A COMPARISON OF SUB-PIXEL MAPPING METHODS FOR COASTAL AREAS

Qingxiang Liu, John Trinder, and Ian Turner

Keywords: Sub-pixel Mapping, Coastal Areas, Soft Classification, Multispectral Images, Supervised Classification, Waterline

Abstract. This paper presents the comparisons of three soft classification methods and three sub-pixel mapping methods for the classification of coastal areas at sub-pixel level. Specifically, SPOT-7 multispectral images covering the coastal area of Perth are selected as the experiment dataset. For the soft classification, linear spectral unmixing model, supervised fully-fuzzy classification method and the support vector machine are applied to generate the fraction map. Then for the sub-pixel mapping, the sub-pixel/pixel attraction model, pixel swapping and wavelets method are compared. Besides, the influence of the correct fraction constraint is explored. Moreover, a post-processing step is implemented according to the known spatial knowledge of coastal areas. The accuracy assessment of the fraction values indicates that support vector machine generates the most accurate fraction result. For sub-pixel mapping, wavelets method outperforms the other two methods with overall classification accuracy of 91.79% and Kappa coefficient of 0.875 after the post-processing step and it also performs best for waterline extraction with mean distance of 0.71m to the reference waterline.
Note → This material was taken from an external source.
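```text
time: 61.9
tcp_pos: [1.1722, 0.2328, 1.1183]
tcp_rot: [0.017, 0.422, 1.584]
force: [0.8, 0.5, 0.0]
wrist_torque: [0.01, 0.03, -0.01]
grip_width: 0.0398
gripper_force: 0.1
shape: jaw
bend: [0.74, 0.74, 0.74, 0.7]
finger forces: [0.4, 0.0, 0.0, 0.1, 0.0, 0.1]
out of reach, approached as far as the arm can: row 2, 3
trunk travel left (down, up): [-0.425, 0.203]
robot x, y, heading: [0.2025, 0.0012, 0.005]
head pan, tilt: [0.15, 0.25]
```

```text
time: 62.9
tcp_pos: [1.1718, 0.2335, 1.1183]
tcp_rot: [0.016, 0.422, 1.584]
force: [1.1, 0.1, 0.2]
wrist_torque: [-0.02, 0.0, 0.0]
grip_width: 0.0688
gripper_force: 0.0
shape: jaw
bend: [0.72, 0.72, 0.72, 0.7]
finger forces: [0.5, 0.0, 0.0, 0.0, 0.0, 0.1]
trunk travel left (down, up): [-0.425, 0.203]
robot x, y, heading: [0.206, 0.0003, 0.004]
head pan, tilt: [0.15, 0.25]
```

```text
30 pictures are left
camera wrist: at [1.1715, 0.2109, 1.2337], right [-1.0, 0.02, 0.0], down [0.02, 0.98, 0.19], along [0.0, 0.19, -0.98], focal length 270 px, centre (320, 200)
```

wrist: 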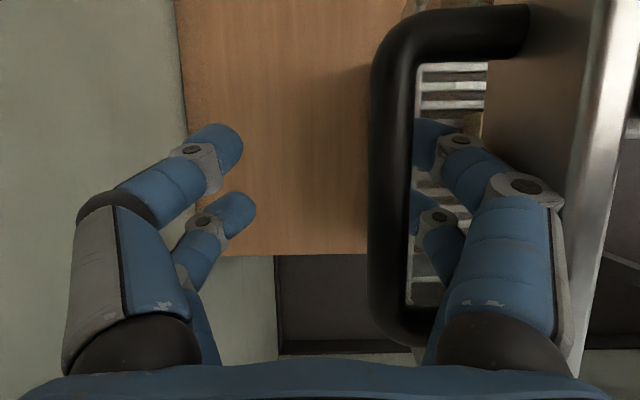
In this experiment, the use of correct fraction constraint decreases the classification accuracy of sub-pixel mapping methods and waterline extraction. Finally, the post-processing step improves the accuracy of sub-pixel mapping methods, especially for those with correct coefficient constraint. The most significant improvement of overall accuracy is as much as 4% for the sub-pixel/pixel attraction model with correct coefficient constraint.